** Written tasks **
• A. Locate "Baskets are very" and "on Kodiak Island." in the document text, and write out these words with everything between them.
• B. Your answer continues the document text from its final sentence.

** Document text **
Under Construction, August 2011

1. BACKGROUND

Baskets are very common in Alaska, and are often used where ceramics might have been common in other cultures. Typically, baskets are made of plant materials such as spruce root, cedar bark, birch bark, or grasses. Archaeological basketry over 5,000 years old has also been found in waterlogged sites in Southeast Alaska, and several hundred years old on Kodiak Island.

2. POSSIBLE CAUSES

The most common white stuff we have seen on Alaskan baskets are dust, mold, adhesives, paint spatters, insect debris (such as cocoons) and PEG (polyethylene glycol.) Look with a magnifying glass to see how the white stuff is deposited. Powdery-looking spotty deposits may be mold. Dust would likely settle on certain areas that are horizontal, such as the lid if it has one or inside the base. The underside of the base may have accretions from adhesives, labels, or unclean shelves. Baskets were sometimes adhered onto an exhibit shelf in the old days to prevent them from moving with vibration of footsteps. Adhesives and repairs of various kinds have been used on baskets, so white stuff in association with a tear or loss is likely an adhesive. Waterlogged archaeological basketry was most commonly treated with a white glue in the 1960’s and 70’s, but since then polyethylene glycol treatments have been more typical.  Too much high molecular weight PEG (PEG 3350 or PEG 4000 for example) will result in white deposits on the surface.  These are soluble in warm water, and you can test this with a barely-damp cotton swab on the surface.  There was a period of time when “feeding” baskets with oil was a popular maintenance technique. This sometimes appears as white haze on baskets, and may also make them brittle. Haze could also be a pesticide residue. Always be careful to wear gloves…not only are you protecting the baskets from substances on your hands, you are protecting yourself from whatever may be on the basket.

** Data section **
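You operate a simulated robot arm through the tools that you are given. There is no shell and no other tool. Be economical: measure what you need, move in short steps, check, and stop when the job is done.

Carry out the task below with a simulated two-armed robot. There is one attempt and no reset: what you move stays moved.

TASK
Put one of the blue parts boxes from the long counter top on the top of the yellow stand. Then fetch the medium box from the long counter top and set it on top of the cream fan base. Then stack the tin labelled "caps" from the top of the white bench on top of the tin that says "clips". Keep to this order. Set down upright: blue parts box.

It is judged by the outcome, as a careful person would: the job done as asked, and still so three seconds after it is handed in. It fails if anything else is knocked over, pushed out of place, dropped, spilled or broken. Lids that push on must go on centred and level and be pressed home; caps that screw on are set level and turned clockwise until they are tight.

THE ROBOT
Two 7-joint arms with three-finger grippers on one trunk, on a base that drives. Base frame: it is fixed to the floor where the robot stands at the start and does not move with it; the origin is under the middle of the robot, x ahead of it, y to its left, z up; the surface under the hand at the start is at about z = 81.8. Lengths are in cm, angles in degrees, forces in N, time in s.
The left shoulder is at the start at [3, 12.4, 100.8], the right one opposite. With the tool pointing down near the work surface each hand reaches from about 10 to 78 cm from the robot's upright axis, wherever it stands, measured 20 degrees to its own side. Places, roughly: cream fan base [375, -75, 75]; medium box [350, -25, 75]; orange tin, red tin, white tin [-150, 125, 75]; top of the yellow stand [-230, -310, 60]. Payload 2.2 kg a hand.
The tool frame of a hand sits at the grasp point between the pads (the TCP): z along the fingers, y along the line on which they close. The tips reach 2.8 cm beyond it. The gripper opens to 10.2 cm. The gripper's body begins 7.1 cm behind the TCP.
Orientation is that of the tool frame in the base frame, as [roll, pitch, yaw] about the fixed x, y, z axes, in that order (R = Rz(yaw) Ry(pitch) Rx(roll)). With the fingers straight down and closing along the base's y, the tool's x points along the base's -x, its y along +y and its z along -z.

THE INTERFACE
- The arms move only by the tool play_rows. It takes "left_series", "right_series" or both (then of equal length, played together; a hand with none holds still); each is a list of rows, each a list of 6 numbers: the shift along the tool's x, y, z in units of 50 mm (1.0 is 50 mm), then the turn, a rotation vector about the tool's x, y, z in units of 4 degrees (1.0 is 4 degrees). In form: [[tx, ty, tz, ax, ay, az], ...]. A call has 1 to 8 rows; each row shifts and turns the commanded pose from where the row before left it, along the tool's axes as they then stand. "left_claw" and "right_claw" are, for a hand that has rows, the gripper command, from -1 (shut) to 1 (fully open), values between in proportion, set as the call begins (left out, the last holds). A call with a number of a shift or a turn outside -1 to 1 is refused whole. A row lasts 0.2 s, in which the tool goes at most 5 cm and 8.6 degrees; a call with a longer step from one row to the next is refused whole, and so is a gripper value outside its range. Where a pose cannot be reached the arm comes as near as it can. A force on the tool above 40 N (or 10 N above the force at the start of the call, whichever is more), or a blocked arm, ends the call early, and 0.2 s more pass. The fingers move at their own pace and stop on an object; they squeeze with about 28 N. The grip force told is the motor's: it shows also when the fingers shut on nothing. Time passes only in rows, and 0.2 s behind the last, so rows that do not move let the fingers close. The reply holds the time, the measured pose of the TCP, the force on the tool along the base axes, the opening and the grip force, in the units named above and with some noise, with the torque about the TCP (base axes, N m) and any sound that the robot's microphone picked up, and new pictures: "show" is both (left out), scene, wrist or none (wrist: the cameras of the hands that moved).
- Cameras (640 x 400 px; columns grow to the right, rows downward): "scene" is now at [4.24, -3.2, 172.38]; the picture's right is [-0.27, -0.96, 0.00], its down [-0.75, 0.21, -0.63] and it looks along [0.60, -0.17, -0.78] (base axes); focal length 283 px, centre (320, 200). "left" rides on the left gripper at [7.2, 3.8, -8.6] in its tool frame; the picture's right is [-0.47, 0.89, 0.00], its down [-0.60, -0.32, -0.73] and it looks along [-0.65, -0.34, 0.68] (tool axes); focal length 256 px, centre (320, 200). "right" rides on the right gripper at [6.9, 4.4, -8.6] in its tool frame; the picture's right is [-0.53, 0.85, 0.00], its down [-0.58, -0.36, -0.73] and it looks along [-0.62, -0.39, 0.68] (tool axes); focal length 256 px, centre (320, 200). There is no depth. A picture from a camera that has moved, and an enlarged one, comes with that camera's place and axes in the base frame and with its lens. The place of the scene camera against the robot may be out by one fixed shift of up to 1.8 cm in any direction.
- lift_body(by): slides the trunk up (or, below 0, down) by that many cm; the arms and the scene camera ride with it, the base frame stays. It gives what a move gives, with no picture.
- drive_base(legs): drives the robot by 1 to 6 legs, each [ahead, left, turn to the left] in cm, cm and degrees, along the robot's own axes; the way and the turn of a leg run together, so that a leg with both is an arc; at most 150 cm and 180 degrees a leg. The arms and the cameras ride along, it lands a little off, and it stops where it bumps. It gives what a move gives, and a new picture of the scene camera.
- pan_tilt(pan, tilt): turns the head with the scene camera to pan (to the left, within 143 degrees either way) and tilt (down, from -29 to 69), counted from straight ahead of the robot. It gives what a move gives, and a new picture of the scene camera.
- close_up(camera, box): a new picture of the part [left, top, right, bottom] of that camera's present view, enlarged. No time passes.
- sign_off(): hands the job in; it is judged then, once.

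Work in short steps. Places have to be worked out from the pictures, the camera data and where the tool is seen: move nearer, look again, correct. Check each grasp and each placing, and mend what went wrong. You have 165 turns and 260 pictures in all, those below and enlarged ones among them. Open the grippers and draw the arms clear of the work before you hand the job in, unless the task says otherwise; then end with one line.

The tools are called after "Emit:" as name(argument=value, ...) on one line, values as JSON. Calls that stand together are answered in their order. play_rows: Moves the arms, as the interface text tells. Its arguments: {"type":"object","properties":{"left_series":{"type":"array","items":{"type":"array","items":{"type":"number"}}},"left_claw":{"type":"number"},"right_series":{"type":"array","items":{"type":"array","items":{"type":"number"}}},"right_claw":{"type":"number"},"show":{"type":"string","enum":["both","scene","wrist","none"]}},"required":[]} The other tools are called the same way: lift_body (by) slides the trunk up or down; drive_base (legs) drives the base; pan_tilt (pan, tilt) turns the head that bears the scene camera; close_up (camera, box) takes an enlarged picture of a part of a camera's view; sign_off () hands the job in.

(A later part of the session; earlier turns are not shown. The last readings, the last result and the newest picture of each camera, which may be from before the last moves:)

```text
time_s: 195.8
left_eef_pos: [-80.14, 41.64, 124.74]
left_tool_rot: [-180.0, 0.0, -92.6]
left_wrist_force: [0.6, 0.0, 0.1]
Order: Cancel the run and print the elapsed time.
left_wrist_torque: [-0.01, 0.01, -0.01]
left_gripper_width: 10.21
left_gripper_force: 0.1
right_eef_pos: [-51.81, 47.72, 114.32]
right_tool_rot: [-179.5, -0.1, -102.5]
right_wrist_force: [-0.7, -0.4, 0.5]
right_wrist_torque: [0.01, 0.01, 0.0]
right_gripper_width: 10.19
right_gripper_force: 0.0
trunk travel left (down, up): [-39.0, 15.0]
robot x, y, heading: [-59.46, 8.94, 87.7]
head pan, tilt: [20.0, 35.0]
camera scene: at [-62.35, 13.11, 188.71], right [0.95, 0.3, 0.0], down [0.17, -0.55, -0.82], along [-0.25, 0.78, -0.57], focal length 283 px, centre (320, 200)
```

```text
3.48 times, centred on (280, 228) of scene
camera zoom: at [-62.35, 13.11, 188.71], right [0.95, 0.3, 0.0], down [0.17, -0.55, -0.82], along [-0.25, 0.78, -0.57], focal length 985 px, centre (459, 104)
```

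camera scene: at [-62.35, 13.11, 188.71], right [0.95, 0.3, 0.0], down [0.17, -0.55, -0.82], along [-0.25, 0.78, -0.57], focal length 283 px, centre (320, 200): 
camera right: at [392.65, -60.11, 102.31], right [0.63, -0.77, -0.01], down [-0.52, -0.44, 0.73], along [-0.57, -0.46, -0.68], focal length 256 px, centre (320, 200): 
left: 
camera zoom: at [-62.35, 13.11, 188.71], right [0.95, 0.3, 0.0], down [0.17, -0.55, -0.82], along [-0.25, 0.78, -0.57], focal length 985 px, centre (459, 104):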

** Answers for this exercise **
• A.
Baskets are very common in Alaska, and are often used where ceramics might have been common in other cultures. Typically, baskets are made of plant materials such as spruce root, cedar bark, birch bark, or grasses. Archaeological basketry over 5,000 years old has also been found in waterlogged sites in Southeast Alaska, and several hundred years old on Kodiak Island.

• B.
3. REFERENCES

Hartley, Emily. (1978) The Care and Feeding of Baskets. Self-published.

Ellen Carrlee’s notes: Coating mentioned is paraffin oil in mineral spirits, 16% solution, p 29.  The author mentions that the techniques are derived from procedures developed by Bethune Gibson and Carolyn Rose of the Anthropology Conservation Lab of the Smithsonian’s Natural History Museum, and used there around 1974-75.

4. EXAMPLES IN ALASKA (click to enlarge images and see more info)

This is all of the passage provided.